I visited a ranch in northern Texas a few years ago. The land out there rolls like the waves in a wild/grizzled pelage. A lawyer and landowner took me to see his personal abattoir. It was a simple building with a concrete floor. There was a drain in the middle of the floor, and above that an apparatus used for suspending large game.
He led me over to his walk-in freezer and opened the door. Inside lay the bodies of several wild pigs. They hadn’t been skinned or butchered, just shot and stuck in the freezer. Their coats were thick, black, and wiry.
They shoot as many as they can, the lawyer told me. But the pigs don’t ever seem to diminish in number.
* * * *
The frying pan hanging in Will Foreman’s house simmered slices of long-aged ham. Foreman blood runs strong, but the pan has disintegrated.
* * * *
My brother Wes works on the farm down the street where the Large Blacks are raised. One afternoon, they got loose. A lady burst into the farm’s gift shop. There were pigs running in the road, she said.
Wes and Ferguson ran down through the grapevines to the Large Blacks’ pen. Six were hanging around, but two were in another field, eating grass. The electric fence had shorted out.
Ferguson grabbed a bucket of chicken feed from the greenhouse and began shaking it. The two wayward pigs ran toward him, and he led them back to the pen.
As they tried to fix the fence, one of the sows kept nosing under it, walking out toward fresher fields. Wes and Ferguson took turns shoving the sow.

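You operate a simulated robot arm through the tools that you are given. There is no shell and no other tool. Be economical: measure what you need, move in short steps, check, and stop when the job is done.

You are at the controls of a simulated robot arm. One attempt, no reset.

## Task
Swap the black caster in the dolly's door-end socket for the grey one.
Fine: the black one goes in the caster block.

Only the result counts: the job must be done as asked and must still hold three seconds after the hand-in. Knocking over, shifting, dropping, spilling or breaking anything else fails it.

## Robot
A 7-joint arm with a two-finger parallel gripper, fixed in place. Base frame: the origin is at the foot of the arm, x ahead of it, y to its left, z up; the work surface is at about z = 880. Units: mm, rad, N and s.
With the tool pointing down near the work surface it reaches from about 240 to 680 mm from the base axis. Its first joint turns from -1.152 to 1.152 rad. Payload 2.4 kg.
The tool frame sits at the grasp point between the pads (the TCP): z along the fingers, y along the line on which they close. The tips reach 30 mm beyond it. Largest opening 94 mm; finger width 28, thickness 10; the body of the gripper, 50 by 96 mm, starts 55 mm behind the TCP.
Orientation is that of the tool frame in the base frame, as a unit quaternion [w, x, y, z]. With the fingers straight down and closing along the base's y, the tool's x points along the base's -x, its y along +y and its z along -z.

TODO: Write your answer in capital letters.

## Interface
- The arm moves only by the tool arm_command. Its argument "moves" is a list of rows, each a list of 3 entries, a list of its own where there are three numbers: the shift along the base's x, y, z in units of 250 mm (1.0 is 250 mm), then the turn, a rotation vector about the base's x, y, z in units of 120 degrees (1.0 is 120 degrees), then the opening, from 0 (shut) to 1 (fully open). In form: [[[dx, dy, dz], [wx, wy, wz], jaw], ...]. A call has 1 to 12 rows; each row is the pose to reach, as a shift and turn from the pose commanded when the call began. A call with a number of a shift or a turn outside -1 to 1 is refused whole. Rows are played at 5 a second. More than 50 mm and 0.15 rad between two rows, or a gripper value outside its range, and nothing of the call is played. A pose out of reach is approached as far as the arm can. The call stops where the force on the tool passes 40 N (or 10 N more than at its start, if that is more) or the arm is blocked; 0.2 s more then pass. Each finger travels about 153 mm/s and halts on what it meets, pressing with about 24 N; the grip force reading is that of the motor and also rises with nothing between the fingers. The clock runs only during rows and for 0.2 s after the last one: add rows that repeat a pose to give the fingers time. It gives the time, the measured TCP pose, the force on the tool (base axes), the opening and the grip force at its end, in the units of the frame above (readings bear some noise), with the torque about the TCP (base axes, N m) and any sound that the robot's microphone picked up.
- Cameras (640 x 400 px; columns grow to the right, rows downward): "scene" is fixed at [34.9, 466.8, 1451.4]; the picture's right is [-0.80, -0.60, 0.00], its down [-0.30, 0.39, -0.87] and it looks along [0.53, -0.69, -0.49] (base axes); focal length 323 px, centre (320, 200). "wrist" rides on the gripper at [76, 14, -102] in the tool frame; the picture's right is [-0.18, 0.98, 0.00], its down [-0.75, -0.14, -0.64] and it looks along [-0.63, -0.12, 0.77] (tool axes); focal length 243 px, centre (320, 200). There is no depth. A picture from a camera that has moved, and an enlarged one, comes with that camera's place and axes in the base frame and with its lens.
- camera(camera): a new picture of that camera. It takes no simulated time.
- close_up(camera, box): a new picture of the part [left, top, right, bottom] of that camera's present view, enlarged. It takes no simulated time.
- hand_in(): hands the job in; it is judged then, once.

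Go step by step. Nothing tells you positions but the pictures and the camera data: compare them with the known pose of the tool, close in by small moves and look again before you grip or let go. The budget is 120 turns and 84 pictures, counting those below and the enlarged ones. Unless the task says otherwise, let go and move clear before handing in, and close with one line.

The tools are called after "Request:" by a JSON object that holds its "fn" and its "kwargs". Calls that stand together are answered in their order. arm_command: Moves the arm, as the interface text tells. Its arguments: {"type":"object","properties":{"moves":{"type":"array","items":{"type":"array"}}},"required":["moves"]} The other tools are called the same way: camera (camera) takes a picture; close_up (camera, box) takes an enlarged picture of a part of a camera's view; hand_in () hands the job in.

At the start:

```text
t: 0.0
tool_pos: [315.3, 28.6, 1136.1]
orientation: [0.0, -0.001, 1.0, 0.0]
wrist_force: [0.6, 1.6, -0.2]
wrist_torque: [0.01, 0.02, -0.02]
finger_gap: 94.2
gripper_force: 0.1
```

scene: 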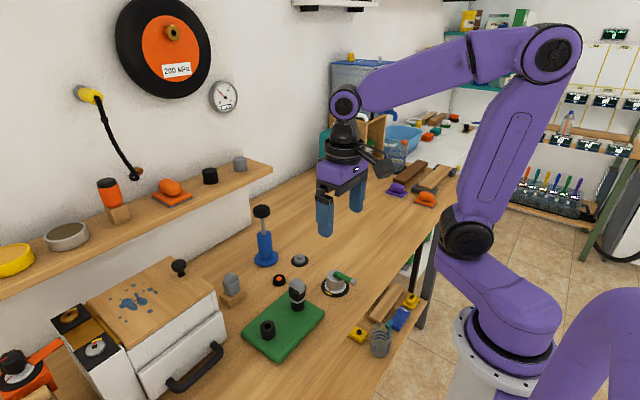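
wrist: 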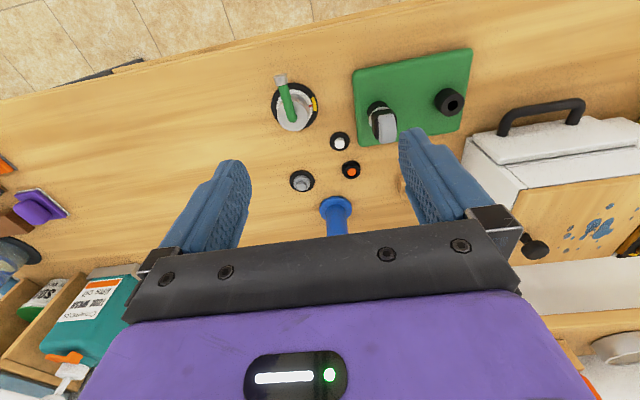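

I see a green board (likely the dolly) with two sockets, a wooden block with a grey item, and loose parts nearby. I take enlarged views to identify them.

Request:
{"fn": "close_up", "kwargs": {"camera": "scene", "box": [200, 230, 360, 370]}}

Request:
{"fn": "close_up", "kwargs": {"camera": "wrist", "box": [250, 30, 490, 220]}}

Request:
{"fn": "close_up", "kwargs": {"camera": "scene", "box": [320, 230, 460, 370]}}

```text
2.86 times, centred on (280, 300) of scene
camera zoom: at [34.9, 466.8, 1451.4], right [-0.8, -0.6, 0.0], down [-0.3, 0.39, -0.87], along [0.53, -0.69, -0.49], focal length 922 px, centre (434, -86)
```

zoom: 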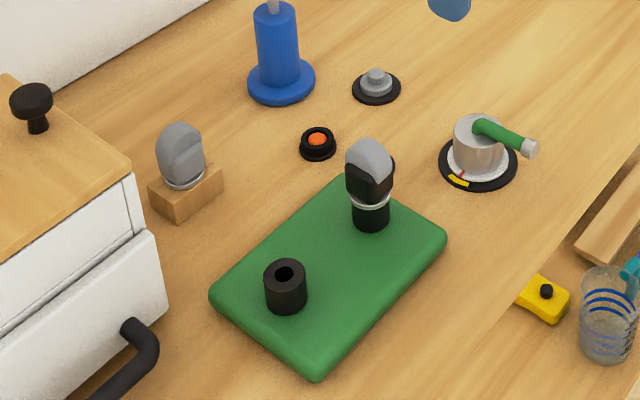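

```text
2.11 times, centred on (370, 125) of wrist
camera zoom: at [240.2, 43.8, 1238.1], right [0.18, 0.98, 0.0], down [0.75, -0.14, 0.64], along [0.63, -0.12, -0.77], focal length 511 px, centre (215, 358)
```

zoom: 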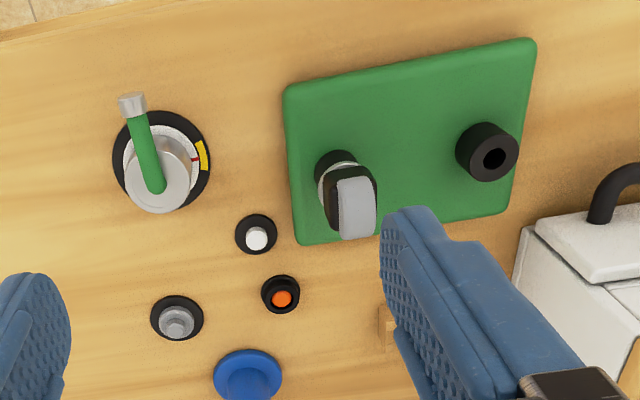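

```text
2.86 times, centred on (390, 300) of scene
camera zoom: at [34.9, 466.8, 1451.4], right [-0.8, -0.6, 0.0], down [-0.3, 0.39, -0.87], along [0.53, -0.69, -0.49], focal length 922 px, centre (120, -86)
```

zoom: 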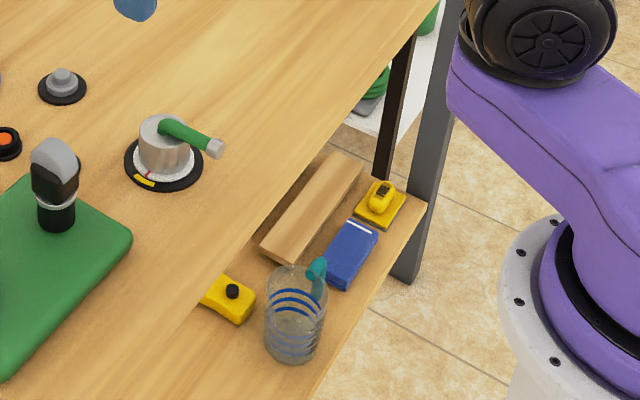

“It barely moved at all,” Wes said.
They finally got the sow back in the pen and the electric fence working again. “That electric fence is always on,” Wes said. “But they just keep testing it.”
* * * *
My ancestor died with 50 pigs roaming his farm. They were different ages, denoted by purpose in his estate inventory: shoat, sow, barrow, and hogg. His larder was stocked with 80 pounds of meat—food enough to support his wife and son and him for a long time. I’m thankful for his pigs. I might not be here if not for them.
My two-year-old son is excited to see the Large Blacks when I take him to the farm in the spring. “Hi, pigs!” he screams. They meet him at the fence, then turn away when they realize he doesn’t have any food. One day I’ll have to explain to him why the big pigs disappear over winter, replaced by piglets in the spring.
I used to cringe at the thought that my ancestors were pig farmers. But now, I don’t mind. A pig is a survivor. I might even tell my son to be strong like a pig, and tell him to think on the animal a moment, and give thanks, before he cuts into his bacon.